L’historien François Hartog analyse l’urgence et le « présentisme », qui dictent notre rapport au temps depuis le début de l’épidémie de Covid-19.
Depuis deux ans, la crise sanitaire a introduit une expérience inédite dans notre appréhension du temps. Selon François Hartog, auteur de Chronos, l’Occident aux prises avec le temps (Gallimard, 2020), nous vivons une forme de « souffrance temporelle » qui aggrave l’incapacité collective à se projeter au-delà de l’immédiateté. Spécialiste du rapport des civilisations au temps, l’historien observe aussi l’émergence de nouveaux comportements individuels face aux maux liés à ce « présentisme ».
En quoi la crise sanitaire a-t-elle perturbé notre rapport au temps ?
Le confinement de début 2020 qui intervient à l’échelle mondiale nous a fait entrer dans un temps absolument singulier dont personne n’avait l’expérience. C’est un moment d’intense désorientation : le temps est suspendu, il n’y a plus que du présent, et ce présent n’en finit pas. Avoir l’impression de vivre sans cesse la même journée, c’est quand même compliqué. (...)
Avec ce temps suspendu, inédit, on retrouve probablement ce que les gens ont pu ressentir pendant des périodes de guerre, en particulier lors de la première guerre mondiale. Avec une espèce de fatigue épouvantable liée au fait d’espérer sans cesse le bout du tunnel sans pour autant en apercevoir l’issue. (...)

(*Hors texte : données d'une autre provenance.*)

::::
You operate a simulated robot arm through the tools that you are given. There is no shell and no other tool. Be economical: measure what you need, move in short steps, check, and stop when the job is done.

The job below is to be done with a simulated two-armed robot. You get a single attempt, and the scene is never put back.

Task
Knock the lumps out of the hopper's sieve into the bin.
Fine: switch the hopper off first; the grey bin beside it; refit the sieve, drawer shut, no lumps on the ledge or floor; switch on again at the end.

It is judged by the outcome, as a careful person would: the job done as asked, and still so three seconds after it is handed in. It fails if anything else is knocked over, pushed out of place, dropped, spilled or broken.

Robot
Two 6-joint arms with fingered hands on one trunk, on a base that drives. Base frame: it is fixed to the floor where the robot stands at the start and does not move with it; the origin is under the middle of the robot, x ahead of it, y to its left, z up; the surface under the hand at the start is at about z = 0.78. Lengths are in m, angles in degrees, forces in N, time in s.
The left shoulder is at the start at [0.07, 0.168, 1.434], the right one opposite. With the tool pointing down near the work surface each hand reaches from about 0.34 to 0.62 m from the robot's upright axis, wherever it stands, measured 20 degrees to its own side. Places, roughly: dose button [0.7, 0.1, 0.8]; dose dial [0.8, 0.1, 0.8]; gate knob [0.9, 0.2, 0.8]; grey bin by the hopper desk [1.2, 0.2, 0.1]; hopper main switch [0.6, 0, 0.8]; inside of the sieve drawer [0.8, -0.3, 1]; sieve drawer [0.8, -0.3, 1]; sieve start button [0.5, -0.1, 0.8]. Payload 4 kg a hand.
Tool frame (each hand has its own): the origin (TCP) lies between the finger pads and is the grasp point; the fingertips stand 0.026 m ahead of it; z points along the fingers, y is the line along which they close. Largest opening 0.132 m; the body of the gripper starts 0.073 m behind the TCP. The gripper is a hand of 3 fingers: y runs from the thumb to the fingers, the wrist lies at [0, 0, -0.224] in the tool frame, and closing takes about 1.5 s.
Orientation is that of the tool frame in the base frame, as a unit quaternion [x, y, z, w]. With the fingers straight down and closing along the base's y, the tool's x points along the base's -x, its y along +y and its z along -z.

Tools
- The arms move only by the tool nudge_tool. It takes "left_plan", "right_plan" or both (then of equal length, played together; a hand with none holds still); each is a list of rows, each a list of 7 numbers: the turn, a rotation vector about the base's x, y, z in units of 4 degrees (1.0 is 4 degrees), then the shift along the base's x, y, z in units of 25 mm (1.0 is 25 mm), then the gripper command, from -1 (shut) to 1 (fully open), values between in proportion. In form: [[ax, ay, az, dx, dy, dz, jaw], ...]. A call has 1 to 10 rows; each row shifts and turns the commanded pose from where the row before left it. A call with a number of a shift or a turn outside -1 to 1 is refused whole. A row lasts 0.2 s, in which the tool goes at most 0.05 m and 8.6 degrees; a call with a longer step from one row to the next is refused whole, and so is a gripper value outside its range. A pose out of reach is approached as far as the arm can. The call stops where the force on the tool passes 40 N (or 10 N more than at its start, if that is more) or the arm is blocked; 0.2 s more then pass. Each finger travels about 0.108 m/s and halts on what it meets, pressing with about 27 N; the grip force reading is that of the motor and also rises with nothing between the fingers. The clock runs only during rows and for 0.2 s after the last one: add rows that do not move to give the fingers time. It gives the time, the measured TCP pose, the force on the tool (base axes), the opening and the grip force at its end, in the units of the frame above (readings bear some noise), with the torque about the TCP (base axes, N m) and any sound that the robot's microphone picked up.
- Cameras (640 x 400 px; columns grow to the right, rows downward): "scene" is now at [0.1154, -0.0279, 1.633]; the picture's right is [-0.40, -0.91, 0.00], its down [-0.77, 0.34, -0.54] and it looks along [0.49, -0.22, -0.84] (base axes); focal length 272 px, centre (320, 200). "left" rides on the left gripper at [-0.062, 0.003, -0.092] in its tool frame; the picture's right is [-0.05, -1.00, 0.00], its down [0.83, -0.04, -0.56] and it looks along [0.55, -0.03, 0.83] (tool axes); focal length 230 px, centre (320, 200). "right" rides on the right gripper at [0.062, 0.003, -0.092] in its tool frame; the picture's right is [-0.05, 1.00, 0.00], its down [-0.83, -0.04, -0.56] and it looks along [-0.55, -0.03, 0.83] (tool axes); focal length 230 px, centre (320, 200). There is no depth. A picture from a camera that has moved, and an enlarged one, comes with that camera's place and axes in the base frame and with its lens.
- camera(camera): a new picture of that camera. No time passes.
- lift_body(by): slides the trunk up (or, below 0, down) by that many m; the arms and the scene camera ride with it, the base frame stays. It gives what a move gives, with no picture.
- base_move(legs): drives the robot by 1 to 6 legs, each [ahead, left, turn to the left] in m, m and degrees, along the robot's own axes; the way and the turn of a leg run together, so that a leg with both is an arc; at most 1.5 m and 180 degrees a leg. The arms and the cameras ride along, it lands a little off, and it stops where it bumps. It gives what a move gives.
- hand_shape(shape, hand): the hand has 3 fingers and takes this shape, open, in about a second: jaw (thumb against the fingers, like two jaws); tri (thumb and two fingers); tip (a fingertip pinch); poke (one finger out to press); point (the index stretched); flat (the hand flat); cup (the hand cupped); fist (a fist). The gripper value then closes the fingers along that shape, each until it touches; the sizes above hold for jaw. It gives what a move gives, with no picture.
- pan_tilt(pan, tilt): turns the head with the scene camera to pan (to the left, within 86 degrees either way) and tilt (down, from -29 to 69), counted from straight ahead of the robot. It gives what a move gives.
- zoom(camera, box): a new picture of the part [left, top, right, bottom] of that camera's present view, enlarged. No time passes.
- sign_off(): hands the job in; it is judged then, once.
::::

L’obsession du just in time est la traduction de ce présentisme qui s’étend à tous les domaines de la vie. La crise due au Covid-19 a eu des effets ambivalents. Elle a consacré le triomphe des GAFA (Google, Amazon, Facebook, Apple) qui, dans ce temps suspendu, permettaient à l’individu connecté d’avoir accès à tout, instantanément. Dans le même temps, la situation sanitaire a poussé à la remise en question de la dictature du présent en créant une forme d’enfermement difficile à supporter. Vivre en permanence sous le coup de l’urgence est générateur d’angoisse et de stress.
L’urgence, c’est le maître-mot ?
Depuis deux ans, on n’en a jamais autant parlé, comme s’il s’agissait du seul horizon envisageable. On ne peut plus penser autrement une situation qu’à travers le concept d’urgence. Ce qui pose de redoutables problèmes car si tout est urgent, alors rien ne l’est. Il devient impossible d’opérer une hiérarchie.
La problématique du réchauffement climatique s’est trouvée posée à travers ce prisme de l’urgence, autrement dit, du présentisme. Or, une telle question ne peut se régler en quelques clics. (...)
Quand Greta Thunberg dit « vous nous privez d’avenir », c’est un comportement présentiste, car cette phrase sous-entend que du jour au lendemain on pourrait lui rendre cet avenir.